Also, congratulations. You’re missing out on some hilarious low-production, insanely hyperbolic campaign ads.

I really don’t understand the point of campaign commercials. They only come in two flavors. The most popular seems to be Scary Black-And-White Ad, which shows a montage of clipped-out headlines and photos of a candidate’s rival, usually in various states of pointing a finger and yelling. An Ashamed Voice Lady tells us kind-of facts about Rival Candidate supporting things no one likes, such as waterboarding old people or closing ice cream parlors.

The other kind, which seems more popular with local candidates, is always in color and involves the candidate talking about folksy things while doing exciting Everyday American activities, like driving a car or holding hands with a random child. If this candidate is from Colorado, these activities usually involve a bolo tie, a Western shirt and/or a horse.
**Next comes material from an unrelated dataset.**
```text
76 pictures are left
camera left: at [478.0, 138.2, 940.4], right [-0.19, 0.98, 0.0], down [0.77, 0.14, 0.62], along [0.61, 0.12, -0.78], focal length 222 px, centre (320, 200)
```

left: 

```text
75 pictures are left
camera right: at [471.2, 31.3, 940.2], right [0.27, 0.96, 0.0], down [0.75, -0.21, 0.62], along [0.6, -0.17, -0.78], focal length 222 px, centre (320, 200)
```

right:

It’s hard to believe any voters, or at least any significant number of voters, decide who to elect to America’s top leadership roles based even partly on these low-budget, 30-second propaganda bytes. Yet, TIME magazine reports both the Obama and Romney campaigns, as well as their super PACs, will spend a projected $1.1 billion on these ads before Election Day. And that number doesn’t even count ad spending at the local candidate/ballot issue level. So I’m either wrong, and these crappy commercials have tremendous swaying power, or all of our politicians know nothing about elections … or marketing, for that matter.

Even if these commercials are effective, they’re clearly only going to have an effect on that small percentage of voters who haven’t made up their minds yet, and I decided who I was voting for months ago. Which got me thinking, wouldn’t it be nice — for them and for me — if TV could target more effectively, and I could opt out? If there were some way I could tell the campaigns, “Look, I’ve already decided; leave me alone,” then all those low-budget campaign commercials would be replaced with the low-budget lawyer and carpet company ads I’ve come to know and love. The candidates wouldn’t waste their money on me, and I wouldn’t waste my time on them.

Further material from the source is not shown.